9
Damien Rice
Attendez-vous à tout. Le succès peut venir frapper à votre porte à tout moment, sans crier gare. Il suffit de presque rien : un discours réussi devant un parterre de sommités, une jolie missive à l'élue de son cœur, un poème. Pour Damien Rice, il aura même suffi d'une simple lettre : un O. La belle histoire d'O, son premier album sorti en 2003, c'est la reprise de l'un de ses meilleurs titres, "The Blower's Daughter", pour illustrer la première scène de l'excellent Closer, le film de Mike Nichols. Voir flotter la sublime Natalie Portman sur cette douce ritournelle, c'est un orgasme visuel et auditif assuré. Ainsi, d'œuvre quasi confidentielle, certes déjà adulée par un noyau de fans, O est brusquement devenu le disque de chevet de toute une génération, née après la mort de Nick Drake, déjà émoustillée par Tom McRae, en tout cas portée par les superbes chansons de cet Irlandais qui conjugue à merveille épure stylistique et génie mélodique.
La tournée de Damien Rice, en 2004, a témoigné du véritable engouement pour ce discret blondinet, qui s'est produit devant une armée de fans, briquet à la main, prêts à dégainer dès les premières notes de "Cannonball" ou "Delicate". Et il aura donc fallu trois années à Damien Rice pour accoucher d'un successeur à O. On comprend que, vu la ferveur autour de ses chansons, notre ami céréalier ait pris son temps, au risque de se paralyser face à l'enjeu. Alors, ce nouvel album, sobrement intitulé 9, est-il l'œuvre d'un Rice crispé ? Que nenni ! Si elle n'atteint évidemment pas les hauteurs de son prédécesseur, absolument parfait de tous les points de vue, cette jolie galette n'a pas à rougir de ses morceaux, bien au contraire.
Dans la droite lignée d'O, ce 9 repose essentiellement sur la voix de Damien Rice, support mélodique à elle seule.

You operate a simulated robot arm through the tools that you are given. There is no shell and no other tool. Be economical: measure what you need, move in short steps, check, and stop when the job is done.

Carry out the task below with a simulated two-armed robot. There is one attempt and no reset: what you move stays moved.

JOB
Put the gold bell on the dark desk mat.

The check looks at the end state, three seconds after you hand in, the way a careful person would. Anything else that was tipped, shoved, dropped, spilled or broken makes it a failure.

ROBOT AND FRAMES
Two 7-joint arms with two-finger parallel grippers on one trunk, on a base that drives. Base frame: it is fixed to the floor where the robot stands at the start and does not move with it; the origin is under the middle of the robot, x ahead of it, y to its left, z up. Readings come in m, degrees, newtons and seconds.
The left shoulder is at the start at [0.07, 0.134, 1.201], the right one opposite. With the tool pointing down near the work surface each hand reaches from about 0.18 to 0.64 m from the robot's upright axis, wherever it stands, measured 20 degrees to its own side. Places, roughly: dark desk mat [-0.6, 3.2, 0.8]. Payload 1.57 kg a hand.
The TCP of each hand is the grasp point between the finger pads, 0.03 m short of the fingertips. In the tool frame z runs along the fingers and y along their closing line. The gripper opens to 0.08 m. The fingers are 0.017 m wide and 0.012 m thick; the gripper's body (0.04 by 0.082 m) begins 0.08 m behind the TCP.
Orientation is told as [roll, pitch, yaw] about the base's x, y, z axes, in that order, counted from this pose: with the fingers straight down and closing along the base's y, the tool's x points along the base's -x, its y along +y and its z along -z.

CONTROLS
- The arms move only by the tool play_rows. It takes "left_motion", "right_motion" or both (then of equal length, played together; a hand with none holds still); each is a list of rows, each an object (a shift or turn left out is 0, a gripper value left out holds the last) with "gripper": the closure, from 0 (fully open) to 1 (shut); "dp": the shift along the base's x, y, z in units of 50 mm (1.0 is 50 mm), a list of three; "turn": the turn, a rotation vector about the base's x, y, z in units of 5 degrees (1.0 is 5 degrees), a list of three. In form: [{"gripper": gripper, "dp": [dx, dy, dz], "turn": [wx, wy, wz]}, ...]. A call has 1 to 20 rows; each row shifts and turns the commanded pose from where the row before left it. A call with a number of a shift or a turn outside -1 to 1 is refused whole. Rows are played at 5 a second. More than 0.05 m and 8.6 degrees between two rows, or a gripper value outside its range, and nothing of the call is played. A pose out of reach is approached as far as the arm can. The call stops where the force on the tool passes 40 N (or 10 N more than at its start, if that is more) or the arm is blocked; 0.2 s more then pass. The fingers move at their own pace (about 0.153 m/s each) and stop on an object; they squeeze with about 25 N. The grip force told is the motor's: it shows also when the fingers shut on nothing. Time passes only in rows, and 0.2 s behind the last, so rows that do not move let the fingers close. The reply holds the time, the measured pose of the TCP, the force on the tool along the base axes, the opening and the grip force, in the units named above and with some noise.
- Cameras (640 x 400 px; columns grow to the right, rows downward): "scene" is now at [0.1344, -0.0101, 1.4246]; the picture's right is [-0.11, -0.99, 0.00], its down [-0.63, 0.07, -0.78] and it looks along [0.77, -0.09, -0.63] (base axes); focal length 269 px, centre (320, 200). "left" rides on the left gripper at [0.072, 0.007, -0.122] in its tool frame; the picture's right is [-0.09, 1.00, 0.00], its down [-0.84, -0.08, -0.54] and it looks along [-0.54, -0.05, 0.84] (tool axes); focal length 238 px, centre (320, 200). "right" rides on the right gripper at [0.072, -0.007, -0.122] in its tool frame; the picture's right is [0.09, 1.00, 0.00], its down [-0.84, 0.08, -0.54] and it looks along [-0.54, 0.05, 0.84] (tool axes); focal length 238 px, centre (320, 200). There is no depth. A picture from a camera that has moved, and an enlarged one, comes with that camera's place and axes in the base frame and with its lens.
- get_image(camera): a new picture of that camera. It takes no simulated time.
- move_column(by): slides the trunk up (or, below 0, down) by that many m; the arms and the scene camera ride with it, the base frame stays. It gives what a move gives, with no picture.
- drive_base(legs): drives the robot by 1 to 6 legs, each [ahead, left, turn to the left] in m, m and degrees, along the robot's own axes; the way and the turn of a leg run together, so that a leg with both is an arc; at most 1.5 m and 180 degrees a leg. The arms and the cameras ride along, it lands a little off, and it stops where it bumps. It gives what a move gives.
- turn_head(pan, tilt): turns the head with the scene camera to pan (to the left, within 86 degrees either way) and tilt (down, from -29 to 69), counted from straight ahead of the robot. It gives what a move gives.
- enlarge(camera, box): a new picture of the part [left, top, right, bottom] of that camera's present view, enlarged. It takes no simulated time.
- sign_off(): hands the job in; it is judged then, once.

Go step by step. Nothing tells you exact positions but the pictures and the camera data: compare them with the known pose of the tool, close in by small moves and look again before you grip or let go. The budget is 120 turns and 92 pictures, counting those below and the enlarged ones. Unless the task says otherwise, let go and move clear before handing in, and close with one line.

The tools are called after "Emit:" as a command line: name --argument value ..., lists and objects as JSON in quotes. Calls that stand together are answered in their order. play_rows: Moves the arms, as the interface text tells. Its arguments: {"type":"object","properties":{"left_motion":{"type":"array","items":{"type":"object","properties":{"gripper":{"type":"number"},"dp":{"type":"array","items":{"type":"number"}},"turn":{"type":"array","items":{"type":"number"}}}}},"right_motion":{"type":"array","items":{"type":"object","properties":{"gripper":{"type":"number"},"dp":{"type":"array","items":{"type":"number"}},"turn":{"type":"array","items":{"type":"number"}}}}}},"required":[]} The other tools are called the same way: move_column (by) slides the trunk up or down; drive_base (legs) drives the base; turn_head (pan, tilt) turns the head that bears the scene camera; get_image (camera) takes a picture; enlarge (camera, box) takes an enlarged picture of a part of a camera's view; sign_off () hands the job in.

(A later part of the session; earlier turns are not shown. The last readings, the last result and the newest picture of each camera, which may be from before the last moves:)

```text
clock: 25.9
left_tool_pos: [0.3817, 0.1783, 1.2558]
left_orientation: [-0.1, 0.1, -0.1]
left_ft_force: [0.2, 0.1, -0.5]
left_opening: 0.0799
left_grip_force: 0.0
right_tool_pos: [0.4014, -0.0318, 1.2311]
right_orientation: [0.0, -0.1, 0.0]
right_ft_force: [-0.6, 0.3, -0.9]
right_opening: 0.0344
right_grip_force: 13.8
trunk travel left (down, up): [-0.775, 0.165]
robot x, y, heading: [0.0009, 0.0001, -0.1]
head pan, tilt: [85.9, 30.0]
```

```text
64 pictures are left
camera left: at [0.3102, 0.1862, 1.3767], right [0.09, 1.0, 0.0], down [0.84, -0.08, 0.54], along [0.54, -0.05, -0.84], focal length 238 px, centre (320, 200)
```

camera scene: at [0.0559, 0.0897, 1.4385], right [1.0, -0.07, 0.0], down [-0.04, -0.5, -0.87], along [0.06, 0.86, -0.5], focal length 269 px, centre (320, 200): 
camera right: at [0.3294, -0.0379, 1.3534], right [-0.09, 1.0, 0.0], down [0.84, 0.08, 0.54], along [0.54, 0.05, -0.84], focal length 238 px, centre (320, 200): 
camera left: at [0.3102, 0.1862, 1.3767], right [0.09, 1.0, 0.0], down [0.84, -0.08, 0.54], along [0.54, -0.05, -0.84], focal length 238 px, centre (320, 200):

Rice qui, d'ailleurs, n'hésite jamais à se mettre en avant, nu comme un ver, avec certains titres chantés quasiment a cappella, hormis quelques arpèges de guitare sèche, comme sur "Elephant", petite merveille de progression orchestrale. De manière surprenante, c'est pourtant la voix de Lisa Hannigan, heureusement toujours présente, qui accueille l'auditeur sur "9 Crimes", le titre qui ouvre l'album. Une petite pépite de mélancolie qui assure une parfaite transition avec "Volcano", par exemple, sur le précédent album. Les deux voix, superbes, mêlées à quelques notes de piano et de violon, une histoire d'amour et de trahison, qui se demandent si tout ceci est bien "allright". Oui, ça l'est, totalement.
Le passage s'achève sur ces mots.